The financial ramifications of laptop use are real. Hoffman said that even when customers follow the unspoken etiquette — if you’re going to stay a while, spend a little more and leave a bigger tip — that still is only about $5 or $6 of revenue from someone who’s essentially renting a workspace for, in some cases, an entire day. And that’s not even accounting for the most blatant freeloaders, who sit down with their study group and never purchase a single item. “Even the really crazy homeless people will buy something,” said her partner, Katy Wafle.
For the time being, the two woman have set aside their various policies. Instead, they’ve come to see as their responsibility to create a more lively atmosphere, especially in the evenings. And so they’re scheduling more events such as movie nights, live music, and coffee tastings. “We feel like the burden is on us to activate the nights,” Wafle said.

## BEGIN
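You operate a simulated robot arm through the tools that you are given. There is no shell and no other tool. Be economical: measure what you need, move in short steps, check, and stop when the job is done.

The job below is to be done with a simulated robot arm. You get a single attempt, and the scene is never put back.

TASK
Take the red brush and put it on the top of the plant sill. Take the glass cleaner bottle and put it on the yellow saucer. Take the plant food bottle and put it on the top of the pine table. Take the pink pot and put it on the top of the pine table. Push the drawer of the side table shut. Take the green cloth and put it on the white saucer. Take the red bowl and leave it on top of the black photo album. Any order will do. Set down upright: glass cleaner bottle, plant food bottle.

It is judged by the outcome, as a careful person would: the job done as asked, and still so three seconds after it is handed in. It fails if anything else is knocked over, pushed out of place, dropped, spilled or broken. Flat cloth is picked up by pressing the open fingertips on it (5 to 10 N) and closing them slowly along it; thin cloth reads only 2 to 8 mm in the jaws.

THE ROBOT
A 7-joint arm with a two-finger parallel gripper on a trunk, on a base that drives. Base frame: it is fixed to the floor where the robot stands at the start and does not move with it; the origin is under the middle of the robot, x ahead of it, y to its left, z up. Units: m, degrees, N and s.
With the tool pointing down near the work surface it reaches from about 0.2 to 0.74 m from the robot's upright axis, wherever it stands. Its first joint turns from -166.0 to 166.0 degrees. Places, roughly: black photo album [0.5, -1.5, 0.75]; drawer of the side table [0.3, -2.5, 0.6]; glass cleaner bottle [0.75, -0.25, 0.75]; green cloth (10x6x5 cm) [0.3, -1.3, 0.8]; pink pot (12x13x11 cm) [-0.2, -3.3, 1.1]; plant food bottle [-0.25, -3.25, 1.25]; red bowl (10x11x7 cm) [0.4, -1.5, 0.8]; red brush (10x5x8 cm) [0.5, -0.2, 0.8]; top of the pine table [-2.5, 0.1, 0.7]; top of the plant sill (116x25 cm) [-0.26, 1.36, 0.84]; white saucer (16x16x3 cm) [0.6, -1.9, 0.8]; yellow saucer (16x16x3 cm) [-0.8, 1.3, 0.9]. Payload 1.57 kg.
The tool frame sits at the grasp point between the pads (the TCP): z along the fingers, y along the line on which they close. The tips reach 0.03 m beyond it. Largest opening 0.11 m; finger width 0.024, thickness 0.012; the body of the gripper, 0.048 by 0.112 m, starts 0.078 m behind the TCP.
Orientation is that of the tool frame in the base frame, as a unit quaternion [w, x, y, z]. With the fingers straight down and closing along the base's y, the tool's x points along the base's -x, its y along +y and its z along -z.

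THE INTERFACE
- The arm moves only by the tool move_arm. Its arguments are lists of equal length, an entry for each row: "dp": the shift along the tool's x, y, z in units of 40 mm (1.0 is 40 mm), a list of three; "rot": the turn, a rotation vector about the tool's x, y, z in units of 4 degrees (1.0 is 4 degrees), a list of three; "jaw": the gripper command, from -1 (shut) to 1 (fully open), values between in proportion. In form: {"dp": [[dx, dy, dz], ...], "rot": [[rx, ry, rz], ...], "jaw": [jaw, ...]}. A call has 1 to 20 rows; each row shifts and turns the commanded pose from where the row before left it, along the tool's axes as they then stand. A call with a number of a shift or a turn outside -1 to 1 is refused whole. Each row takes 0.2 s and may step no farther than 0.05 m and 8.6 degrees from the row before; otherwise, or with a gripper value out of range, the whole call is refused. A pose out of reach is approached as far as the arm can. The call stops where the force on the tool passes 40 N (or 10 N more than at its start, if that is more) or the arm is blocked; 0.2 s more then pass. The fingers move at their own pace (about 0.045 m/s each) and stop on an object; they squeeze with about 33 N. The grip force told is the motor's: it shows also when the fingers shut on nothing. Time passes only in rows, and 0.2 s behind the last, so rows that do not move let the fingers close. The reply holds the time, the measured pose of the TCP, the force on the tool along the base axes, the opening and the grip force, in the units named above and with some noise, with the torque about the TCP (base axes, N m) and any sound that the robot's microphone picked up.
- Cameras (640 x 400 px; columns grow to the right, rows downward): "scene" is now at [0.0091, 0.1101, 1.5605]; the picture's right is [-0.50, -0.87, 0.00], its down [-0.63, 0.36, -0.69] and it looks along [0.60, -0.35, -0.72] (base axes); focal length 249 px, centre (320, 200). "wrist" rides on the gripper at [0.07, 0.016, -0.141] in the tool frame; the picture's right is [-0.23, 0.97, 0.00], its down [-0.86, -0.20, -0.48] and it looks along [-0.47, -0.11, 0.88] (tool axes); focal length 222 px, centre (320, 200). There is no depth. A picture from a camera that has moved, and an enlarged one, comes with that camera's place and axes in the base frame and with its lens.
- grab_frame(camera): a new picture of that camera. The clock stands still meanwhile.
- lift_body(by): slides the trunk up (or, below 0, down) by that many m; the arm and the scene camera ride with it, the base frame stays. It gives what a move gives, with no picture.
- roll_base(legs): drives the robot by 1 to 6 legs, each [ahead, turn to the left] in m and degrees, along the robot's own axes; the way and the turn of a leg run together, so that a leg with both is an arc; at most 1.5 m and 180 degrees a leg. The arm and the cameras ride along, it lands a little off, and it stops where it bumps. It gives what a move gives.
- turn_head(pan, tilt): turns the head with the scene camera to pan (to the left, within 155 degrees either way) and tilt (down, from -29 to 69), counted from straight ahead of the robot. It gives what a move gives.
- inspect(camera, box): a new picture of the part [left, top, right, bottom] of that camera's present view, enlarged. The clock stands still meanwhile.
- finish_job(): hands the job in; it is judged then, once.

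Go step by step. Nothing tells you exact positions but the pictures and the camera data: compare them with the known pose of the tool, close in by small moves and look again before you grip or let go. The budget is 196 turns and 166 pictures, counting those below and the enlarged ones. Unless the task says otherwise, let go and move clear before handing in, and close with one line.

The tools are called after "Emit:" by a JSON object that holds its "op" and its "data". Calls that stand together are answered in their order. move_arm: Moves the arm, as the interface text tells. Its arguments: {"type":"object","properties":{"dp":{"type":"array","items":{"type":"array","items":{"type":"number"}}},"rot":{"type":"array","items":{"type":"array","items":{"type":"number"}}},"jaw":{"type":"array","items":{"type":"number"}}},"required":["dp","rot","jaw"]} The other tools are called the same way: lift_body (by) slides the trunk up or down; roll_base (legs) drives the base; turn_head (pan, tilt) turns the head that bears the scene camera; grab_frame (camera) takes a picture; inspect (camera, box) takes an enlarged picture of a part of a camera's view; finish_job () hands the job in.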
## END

Everyone interviewed was quick to point out that they do value laptop-toting customers and don’t want to drive them away — and that they understand how difficult it can be to find a quiet place to be productive. The trick, then, is finding a balance so that all customers can feel welcome without threatening a cafe’s sense of identity.
At Philz, Keep says they haven’t done anything more aggressive than rearranging the furniture to create spaces that are more conducive to conversation than work. And she keeps the music loud enough so that people who are talking don’t feel like their conversations are being overheard — but not so loud that the laptop-users get distracted.